Loud acknowledges that creating such a book as Lance Out Loud in a vastly changed world of publishing is a bit of a dare. "Publishing's in terrible shape," she said. "You can download so many things. Now it's like music. Who even wants a CD?"

Despite having worked as a literary agent (she helped get Andrew Holleran's bestseller Dancer from the Dance published) and a bestselling author (Pat Loud: A Woman's Story, published in 1974), Loud said, "It never occurred to me to do such a thing." Longtime friend Makos simply called her up, and told her his publisher shared the idea of a book about Lance.

"'Do you have pictures?' he asked. I have everything," said Loud. "I never threw anything away."

Makos and Loud perused hundreds of photos and other bits of memorabilia, then assembled them as a sort of collage in book form. They even considered adding a music CD attachment, but instead settled on bar codes that link a reader's cell phone to online videos.

Asked if editing down her son's life for the book was difficult, Loud agreed. "That was painful. I cried every day for a year when Lance died, and I could do it again, but I don't. Now I see what a life he had. It was almost like he knew that he wouldn't have a long life. He crammed everything into his 50 years."

Loud clarified that the book is not a "whitewashing" of the darker side of her son's life. "He was such an interesting person. He was one of the great innocents. But he was always on the wrong side of something."

In reflecting on her experiences, Loud agreed that her family wasn't exactly a typical one. Originally from Eugene, Oregon, the Louds' Southern California life was interspersed with vacations to Europe. "We wanted the kids to have a sense of their place in a world that wasn't frightening and huge, and they had an understanding, sort of beyond their years. They got to see a lot of the world."

The 2011 HBO dramatized film Cinema Verite, about the family and the filming of the show, revived interest in the series, which PBS aired in a marathon broadcast, also in April 2011. Loud said she enjoyed the dramatized version.

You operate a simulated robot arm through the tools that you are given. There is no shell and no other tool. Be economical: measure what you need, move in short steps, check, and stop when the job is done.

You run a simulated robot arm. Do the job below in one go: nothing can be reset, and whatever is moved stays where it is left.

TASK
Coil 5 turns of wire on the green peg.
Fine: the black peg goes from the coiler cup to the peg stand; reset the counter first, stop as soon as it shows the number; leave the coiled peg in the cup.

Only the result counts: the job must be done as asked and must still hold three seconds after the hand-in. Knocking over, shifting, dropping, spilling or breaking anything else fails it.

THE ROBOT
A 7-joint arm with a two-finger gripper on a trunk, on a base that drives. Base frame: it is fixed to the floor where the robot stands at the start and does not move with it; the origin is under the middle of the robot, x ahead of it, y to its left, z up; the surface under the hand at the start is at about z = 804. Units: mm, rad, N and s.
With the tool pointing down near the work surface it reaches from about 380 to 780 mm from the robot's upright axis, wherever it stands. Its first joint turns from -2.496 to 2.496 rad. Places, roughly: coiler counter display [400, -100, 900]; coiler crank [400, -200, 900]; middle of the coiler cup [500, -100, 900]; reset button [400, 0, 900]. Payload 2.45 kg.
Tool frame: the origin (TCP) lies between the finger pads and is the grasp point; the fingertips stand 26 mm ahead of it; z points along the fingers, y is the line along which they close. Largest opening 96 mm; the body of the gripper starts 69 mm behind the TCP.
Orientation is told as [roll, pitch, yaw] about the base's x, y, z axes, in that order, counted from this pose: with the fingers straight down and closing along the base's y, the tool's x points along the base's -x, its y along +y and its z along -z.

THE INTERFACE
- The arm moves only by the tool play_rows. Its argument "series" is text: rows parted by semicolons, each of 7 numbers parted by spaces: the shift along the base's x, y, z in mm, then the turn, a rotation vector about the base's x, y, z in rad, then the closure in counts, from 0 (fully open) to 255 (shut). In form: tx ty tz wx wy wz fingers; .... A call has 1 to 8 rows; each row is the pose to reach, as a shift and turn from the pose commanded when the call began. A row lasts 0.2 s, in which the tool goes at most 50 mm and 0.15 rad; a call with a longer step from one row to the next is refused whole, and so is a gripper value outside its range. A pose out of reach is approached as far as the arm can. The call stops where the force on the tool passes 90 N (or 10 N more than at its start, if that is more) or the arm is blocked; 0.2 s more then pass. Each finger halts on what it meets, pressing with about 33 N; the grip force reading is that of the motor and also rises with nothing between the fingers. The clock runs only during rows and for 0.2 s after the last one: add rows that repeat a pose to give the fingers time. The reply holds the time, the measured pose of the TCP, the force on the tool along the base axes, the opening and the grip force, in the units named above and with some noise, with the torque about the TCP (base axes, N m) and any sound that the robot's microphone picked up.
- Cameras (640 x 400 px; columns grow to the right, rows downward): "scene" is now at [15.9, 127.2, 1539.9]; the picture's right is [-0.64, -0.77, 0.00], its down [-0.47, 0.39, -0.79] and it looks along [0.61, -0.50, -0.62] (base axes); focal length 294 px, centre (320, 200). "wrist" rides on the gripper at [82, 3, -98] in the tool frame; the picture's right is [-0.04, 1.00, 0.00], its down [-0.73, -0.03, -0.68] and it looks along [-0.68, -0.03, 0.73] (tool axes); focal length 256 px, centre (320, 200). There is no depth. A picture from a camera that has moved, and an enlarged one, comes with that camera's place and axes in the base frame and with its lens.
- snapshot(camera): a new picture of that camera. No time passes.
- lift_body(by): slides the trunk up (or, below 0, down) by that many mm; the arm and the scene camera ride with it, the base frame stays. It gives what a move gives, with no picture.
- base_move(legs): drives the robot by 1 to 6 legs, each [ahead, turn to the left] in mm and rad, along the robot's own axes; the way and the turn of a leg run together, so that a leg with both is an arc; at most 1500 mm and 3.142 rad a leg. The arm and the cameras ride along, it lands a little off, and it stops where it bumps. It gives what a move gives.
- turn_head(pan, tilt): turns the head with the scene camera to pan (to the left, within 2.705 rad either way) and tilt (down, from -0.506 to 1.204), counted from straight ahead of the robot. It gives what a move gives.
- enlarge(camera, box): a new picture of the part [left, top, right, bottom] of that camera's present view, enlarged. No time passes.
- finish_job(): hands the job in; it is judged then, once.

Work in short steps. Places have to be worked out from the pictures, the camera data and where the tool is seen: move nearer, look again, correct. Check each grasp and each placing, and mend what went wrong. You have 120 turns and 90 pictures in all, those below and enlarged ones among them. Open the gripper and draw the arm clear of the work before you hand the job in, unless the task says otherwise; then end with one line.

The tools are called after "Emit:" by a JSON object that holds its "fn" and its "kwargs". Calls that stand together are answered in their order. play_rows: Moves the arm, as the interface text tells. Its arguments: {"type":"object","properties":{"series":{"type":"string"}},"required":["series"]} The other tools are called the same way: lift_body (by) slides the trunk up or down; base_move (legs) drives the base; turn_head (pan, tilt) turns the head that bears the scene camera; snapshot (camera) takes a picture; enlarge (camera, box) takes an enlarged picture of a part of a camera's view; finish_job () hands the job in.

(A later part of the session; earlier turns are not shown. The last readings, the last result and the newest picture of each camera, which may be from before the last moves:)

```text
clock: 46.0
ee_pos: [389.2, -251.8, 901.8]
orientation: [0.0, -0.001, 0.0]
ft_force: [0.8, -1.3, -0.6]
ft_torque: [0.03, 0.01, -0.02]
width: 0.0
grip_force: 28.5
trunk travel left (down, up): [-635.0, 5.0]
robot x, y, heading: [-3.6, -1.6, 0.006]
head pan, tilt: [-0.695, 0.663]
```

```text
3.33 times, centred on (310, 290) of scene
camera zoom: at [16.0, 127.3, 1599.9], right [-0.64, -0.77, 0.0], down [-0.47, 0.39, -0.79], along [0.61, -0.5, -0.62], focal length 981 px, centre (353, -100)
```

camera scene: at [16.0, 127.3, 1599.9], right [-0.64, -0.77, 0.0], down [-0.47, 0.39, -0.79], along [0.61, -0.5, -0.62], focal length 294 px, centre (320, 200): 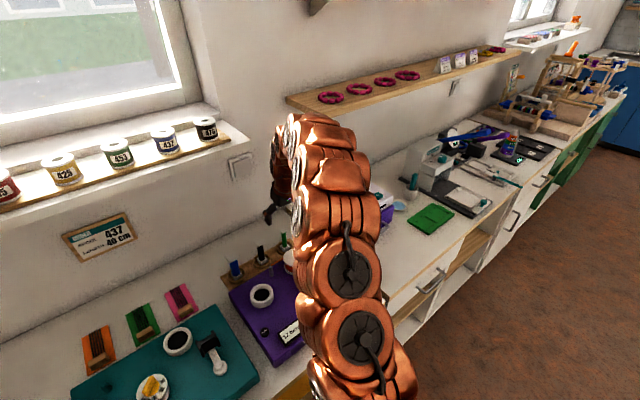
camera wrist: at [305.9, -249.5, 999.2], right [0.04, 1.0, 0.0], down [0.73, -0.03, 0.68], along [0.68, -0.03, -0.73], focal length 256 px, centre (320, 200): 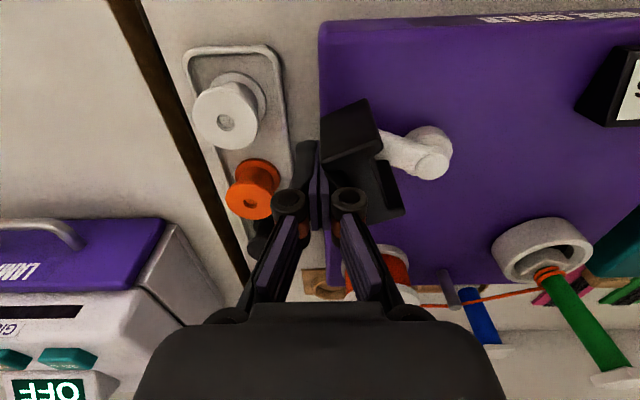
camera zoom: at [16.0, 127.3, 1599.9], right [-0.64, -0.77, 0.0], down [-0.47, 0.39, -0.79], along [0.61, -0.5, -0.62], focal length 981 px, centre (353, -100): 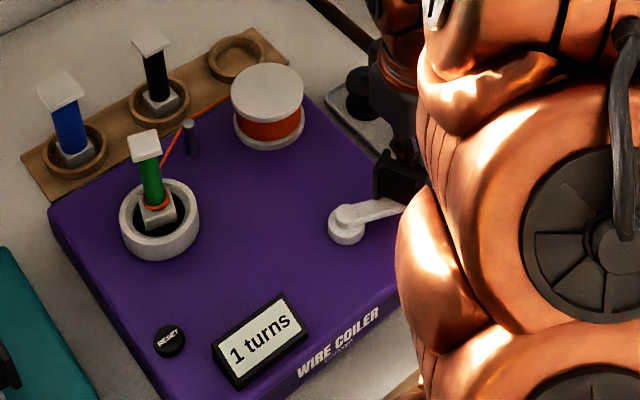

"I was so flattered that Diane Lane played me!" she said. "And Tim Robbins was marvelous."

The original series spawned an entire genre of broadcasting, from MTV's The Real World to a slew of vastly inferior "reality" shows. Loud expressed astonishment that so many of the shows are heavily scripted, and that so many people continue to jump at the chance for fleeting fame and long-lasting humiliation.

For a time, Lance, Pat and her family, and even An American Family producer Craig Gilbert, were on the wrong side of media critics, until they made a series of TV show appearances, most notably on The Dick Cavett Show . Loud recalls those difficult times, and the media barrage. One magazine called Lance "the evil flower of the family."

"WNET [New York] basically threw us under the bus," she said of the sponsor station's lack of post-airing support. Loud admitted a bit of naivete at the time.

"Daily life is pretty boring to people outside the family," she said. "It's like when you show home movies of your kids riding the merry-go-round. We thought when we did the show that that's what we were doing."

A memorable scene in both the documentary and dramatized versions took place far from the now-iconic family setting. Loud admits she was a bit shocked upon her first visit to Lance at New York City's Chelsea Hotel (where the first footage of the series was shot). Imagining a quaint inn, she not only smelled the distinct aroma of marijuana, but also met her first transgendered person, Holly Woodlawn, in Lance's hotel room.

"Even through all that, I knew Lance was where he belonged," she said. "It was what he had chosen for life. Pop culture was such an important thing to him. He understood the anthropology of the day in ways I never will. He embraced it so joyously."